In less than an hour, you’d be in the time of the Exodus, but I’d bet you wouldn’t find Moses either, nor see the Red Sea parted.  What you would see –almost anywhere you looked- would I think be interesting and enlightening, but I doubt very much if any of it would match anything in the Pentateuch, because so far, nothing in history or archaeology ever has.    

In an hour and a half or so, you might happen across one week around 2900 BCE when most of Iraq was flooded, but you could scan anywhere forever and never find a moment when the whole world was flooded.  That never happened.  We know that already, and we can prove it.  So how long would you want to keep looking before you finally give up and accept that? 

Using such a time machine, it would only take a couple of hours to disprove Young Earth Creationism, which is strange because it normally doesn’t take that long even without one.   

But if you wanted to see Australopiths, you’d have to wait at least a month or two.  If you want to see the first whales, you’d have to let your computer scroll back for a whole year.  If you want to see the last dinosaurs, you’d have to let it retroject for at least another year, and you wouldn’t know what caused the Permian extinction until more than four more years after that. 

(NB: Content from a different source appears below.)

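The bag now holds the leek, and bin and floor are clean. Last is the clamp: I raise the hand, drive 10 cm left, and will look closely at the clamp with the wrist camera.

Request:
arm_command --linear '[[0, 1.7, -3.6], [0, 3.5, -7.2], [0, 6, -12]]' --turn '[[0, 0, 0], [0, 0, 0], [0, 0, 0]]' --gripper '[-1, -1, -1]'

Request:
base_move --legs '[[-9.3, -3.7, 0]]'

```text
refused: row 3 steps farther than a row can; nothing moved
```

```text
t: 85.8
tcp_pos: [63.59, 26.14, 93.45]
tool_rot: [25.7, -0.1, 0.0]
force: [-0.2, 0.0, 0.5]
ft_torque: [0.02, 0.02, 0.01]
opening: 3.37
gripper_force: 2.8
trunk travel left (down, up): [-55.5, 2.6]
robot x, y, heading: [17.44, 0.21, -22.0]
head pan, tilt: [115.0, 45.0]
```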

The Cambrian ‘explosion’ evidently took over 50 million years, and you’d get to see some of that yourself after letting your computer buffer continuously until 2024 –assuming of course that you’re not running a Windows-based operating system. 

And if you set your computer to it today, it would finally be ready to show you a bit of the Big Bang at some point half way into the 25th century.  Well, YOU wouldn’t get to see it, but some grateful descendant 20 generations from now would.  

I would ask whether this sort of proof would be enough to change the minds of creationists.  But I’ve asked them that before, and they responded, no.  Their faith requires that they continue to believe –even when they discover proof that they’re wrong.